Some places, of course, never left: Say, Villa di Roma, on Ninth Street, where Basil DeLuca still makes tennis-ball-sized meatballs by hand, one by one. And Ralph's, the trouper up the street, which has its strengths, and its weaknesses.

From 1903 until the mid-1980s, there was Chip's, Eighth and Passyunk, a haunt for former Eagles coach Dick Vermeil, and according to local lore, various boxers and promoters, and of course there were Sinatra sightings (and rumors that certain take-out cartons were destined for his table).

It closed up, too. But a few years ago, a familiar menu surfaced in Haddonfield. Vincent "Chip" Cipollone, 83, Chip's former owner, was back in the kitchen at Tre Famiglia Ristorante, rolling the gnocchi by hand (last week he was doing pumpkin gnocchi), and talking up his grandson, Mark Berenato, who has taken over as the top chef.

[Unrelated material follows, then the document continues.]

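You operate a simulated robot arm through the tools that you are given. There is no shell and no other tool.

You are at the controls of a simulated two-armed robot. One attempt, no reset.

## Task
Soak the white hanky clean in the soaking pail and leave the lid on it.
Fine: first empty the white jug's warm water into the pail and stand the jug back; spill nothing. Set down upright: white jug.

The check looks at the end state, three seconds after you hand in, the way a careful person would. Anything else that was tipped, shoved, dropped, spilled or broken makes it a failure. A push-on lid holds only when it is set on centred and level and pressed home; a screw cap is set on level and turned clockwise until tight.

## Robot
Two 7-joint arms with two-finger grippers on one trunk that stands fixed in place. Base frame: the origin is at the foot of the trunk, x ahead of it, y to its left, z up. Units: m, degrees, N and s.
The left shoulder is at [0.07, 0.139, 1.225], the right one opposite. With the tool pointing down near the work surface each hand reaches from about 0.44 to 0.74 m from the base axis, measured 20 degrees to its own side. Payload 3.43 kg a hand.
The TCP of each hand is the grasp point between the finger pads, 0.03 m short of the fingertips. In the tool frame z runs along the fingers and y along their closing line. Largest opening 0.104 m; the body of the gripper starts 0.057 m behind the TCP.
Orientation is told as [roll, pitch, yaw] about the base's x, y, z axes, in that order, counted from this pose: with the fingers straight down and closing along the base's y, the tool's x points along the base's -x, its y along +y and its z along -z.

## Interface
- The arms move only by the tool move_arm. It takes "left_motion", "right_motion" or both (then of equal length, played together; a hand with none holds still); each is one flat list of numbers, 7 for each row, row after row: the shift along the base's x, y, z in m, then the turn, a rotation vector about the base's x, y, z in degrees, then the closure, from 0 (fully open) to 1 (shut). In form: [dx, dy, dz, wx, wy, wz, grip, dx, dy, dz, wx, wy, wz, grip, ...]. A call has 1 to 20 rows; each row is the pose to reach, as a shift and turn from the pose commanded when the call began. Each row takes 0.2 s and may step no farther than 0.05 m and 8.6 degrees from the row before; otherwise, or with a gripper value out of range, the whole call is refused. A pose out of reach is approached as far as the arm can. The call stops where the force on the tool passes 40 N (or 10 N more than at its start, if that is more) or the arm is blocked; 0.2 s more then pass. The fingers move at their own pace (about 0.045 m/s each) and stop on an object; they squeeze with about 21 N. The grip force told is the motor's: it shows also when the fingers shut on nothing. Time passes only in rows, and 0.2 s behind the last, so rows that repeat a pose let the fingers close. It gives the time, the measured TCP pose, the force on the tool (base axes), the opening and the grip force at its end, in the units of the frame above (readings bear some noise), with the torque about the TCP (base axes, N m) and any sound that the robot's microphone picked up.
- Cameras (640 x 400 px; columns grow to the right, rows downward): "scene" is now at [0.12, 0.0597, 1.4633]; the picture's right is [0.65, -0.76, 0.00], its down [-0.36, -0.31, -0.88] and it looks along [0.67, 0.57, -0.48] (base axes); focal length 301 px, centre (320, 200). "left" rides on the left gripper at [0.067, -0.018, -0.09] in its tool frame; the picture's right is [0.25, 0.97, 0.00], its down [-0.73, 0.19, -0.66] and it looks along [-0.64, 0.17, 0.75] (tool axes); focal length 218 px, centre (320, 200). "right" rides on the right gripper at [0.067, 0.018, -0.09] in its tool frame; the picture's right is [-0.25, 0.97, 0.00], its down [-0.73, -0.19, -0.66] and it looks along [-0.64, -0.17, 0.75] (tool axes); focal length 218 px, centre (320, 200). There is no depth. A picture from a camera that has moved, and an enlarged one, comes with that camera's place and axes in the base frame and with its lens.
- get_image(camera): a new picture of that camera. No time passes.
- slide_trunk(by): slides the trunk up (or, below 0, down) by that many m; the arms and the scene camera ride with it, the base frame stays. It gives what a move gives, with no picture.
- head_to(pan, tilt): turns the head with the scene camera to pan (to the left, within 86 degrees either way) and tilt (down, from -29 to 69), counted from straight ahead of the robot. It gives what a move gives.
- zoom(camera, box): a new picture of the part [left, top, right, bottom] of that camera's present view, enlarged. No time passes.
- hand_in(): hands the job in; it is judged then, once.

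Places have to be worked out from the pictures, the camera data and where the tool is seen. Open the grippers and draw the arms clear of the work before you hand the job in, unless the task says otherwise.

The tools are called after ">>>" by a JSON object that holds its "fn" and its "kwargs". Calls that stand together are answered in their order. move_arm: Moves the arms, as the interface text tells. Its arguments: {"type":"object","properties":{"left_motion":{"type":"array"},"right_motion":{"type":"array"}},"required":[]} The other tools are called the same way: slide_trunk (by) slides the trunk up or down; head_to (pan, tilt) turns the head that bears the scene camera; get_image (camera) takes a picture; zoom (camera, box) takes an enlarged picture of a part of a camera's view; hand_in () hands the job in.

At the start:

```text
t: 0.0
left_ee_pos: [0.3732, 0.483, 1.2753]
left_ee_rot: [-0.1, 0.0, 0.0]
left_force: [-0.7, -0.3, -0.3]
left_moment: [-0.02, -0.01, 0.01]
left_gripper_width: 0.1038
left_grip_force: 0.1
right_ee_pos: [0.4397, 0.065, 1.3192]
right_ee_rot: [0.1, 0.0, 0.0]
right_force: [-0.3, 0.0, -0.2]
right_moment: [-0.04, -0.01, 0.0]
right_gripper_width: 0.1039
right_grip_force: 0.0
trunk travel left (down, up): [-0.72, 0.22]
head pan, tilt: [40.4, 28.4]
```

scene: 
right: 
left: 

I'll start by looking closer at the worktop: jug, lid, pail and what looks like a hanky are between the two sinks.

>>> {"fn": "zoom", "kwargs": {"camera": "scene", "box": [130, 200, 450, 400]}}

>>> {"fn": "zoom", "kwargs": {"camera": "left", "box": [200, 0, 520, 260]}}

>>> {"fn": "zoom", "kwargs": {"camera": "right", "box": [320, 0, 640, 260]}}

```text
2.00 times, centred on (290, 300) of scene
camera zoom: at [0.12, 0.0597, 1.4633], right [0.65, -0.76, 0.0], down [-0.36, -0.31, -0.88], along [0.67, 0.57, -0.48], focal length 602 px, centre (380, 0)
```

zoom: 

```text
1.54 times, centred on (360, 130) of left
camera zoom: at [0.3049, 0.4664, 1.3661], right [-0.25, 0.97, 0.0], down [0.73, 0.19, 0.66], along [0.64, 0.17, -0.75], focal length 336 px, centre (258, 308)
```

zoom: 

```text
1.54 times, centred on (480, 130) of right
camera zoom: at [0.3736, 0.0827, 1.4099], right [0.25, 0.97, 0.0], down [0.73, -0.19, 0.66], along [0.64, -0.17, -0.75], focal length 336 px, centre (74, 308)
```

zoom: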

So you're lucky if you're seized by the bolognese urge in Haddonfield. Tre Famiglia has a couple of gallons of the fresh, tangy stuff simmering (for about four hours) each day, the pork, veal, and beef braised with onions and garlic, a little pecorino in there, ready to top the wide pappardelle - which is closer than skinny spaghetti to the wide tagliatelle that's commonly part of the dish in Bologna, in Italy's north.

It sounds redundant, but at Tre Famiglia, Berenato says, it's not uncommon for customers to add the restaurant's tender meatballs to orders of meat sauce, pushing the weekly output at the 90-seat place to 200 meatballs.